[Marxism] Financial crisis not related to overaccumulation

Louis Proyect lnp3 at panix.com
Mon Dec 8 12:46:12 MST 2008

(Interesting piece by Spiked online's token Marxist)

Living Marxism
James Hartfield December 2008

One of the stranger sights in today’s banking crisis is the sudden 
popularity of Karl Marx. The Manifesto is flying off the shelves, and 
business execs are boning up on Marx’s crisis theory in much the same 
way that they used to lap up Sun Tzu’s Art of War, or parrot Heraclitus’ 
saying that there is nothing permanent but change.

Today’s economic dislocation, though, does not correspond to the crisis 
of overaccumulation that Marx explained in the third volume of his book 
Capital. Marx’s analytical reconstruction of capitalism was made at a 
time of great forward momentum in industrialization, made under the 
discipline of what he called the ‘capitalist mode of accumulation’.

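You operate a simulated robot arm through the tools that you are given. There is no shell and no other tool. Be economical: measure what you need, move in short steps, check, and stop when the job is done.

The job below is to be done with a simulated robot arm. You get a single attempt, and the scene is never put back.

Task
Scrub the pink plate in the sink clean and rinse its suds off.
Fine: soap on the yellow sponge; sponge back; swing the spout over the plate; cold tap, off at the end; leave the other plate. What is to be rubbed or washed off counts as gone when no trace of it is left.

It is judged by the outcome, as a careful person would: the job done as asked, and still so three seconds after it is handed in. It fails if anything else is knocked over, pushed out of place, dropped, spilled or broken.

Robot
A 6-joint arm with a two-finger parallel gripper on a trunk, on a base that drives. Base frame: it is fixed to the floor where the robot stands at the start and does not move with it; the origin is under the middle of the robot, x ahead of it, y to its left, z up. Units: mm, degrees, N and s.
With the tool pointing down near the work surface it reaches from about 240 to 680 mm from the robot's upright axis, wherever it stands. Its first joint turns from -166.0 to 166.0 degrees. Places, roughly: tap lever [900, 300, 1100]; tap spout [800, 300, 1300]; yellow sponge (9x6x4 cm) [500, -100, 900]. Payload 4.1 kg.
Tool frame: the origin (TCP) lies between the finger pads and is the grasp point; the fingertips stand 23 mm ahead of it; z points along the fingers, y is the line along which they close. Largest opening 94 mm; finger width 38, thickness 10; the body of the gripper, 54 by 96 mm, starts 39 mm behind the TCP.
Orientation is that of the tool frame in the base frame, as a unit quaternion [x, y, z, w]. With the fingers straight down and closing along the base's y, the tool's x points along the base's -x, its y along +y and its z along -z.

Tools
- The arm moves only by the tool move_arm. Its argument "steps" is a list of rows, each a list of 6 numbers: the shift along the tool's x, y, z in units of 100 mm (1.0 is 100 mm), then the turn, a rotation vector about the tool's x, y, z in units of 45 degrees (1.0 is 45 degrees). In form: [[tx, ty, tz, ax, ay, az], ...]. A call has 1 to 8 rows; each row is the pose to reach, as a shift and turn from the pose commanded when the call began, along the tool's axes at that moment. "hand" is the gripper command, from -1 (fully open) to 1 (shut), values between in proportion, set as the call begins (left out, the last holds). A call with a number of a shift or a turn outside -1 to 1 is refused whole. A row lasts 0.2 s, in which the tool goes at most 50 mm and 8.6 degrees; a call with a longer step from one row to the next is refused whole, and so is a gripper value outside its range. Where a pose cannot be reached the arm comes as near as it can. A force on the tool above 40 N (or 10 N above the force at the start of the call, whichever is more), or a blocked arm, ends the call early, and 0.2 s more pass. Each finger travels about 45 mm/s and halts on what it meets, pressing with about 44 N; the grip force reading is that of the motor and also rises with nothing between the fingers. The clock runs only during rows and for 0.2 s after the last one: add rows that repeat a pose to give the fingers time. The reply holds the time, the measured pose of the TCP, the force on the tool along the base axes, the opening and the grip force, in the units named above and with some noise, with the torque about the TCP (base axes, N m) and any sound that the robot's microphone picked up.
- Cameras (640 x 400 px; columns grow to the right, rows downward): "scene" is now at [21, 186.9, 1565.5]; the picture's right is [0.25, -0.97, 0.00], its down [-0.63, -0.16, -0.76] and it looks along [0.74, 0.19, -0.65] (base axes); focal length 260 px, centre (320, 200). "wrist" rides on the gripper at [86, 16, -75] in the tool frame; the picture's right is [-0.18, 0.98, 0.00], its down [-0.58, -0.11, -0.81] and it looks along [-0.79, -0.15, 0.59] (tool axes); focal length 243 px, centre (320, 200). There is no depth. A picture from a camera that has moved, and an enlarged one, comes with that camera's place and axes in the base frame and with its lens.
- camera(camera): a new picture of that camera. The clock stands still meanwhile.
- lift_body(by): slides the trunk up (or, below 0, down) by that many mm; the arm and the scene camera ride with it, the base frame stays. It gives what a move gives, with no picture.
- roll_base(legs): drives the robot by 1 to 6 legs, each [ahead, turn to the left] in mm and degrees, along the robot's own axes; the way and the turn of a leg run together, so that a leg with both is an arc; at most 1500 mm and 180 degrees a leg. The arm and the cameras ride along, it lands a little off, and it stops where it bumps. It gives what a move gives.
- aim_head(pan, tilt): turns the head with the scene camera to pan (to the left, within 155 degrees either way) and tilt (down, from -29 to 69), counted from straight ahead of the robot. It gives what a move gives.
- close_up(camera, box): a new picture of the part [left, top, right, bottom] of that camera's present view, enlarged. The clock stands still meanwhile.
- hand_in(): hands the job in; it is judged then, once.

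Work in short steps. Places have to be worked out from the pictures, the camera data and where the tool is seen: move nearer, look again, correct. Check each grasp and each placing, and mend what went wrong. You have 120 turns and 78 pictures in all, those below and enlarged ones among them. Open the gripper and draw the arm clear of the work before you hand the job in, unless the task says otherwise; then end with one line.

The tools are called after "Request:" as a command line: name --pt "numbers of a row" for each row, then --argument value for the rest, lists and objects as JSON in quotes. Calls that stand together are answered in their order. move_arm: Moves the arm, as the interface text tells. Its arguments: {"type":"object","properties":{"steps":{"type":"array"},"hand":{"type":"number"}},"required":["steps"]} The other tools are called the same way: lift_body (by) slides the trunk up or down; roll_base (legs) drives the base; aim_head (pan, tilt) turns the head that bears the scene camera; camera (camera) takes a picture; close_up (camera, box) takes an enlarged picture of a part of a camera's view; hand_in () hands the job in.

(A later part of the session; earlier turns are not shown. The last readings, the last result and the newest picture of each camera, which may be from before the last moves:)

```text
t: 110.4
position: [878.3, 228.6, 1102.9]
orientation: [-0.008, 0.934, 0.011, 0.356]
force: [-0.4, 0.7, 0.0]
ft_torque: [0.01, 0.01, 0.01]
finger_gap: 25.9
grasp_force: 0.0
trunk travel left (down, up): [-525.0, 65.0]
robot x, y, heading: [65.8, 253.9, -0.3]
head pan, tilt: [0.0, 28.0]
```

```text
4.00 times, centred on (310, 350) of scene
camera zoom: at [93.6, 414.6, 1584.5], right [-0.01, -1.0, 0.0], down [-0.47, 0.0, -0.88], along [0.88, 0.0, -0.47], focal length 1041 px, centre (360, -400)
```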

Abbreviating his argument, we could say that Marx anticipates that as 
capital accumulates, non-productive investment in ‘dead labour’ 
(technology, raw materials, plant and so on) tends to crowd out 
investment in ‘living labour’. But ‘living labour’ is the only source of 
new value. When capitalists replace workers by machines they kill the 
goose that lays the golden egg. The consequence is a crisis of 
overaccumulation as the investment in capital leads to falling profit 
rates, which in turn results in a contraction of investment, and then a 
recession and the destruction of capital.

Capital, Volume III was of interest to me and my comrades in Britain in 
the 1980s, since we (rightly, I think) saw the economic crisis that had 
begun in the 1970s as a crisis arising out of overaccumulation, along 
the lines that Marx had set out. All around us, capitalism was clearly 
in crisis. But Marx’s explanation was such a threatening proposition 
that all intellectual work was dedicated to showing that on the 
contrary, capitalism was the only viable way of organizing production. 
Nowadays there is more of a tendency to exaggerate the crisis 
tendencies, and the collapse of capitalism is announced on a regular 
basis since the 1988 recession, or the 1998 difficulties in East Asia 
and Russia, the dot.com collapse in 2001, and so on.

People forget, though, that it was quite exceptional back in the 1970s 
and 1980s even for those who called themselves Marxists to insist on the 
rightness of Marx’s theory of overaccumulation. In fact, the ‘Marxists’ 
for the most part used up a lot of time trying to show that Marx was 
wrong about overaccumulation, or even that he never said (or meant) what 
he wrote in the third volume of Capital.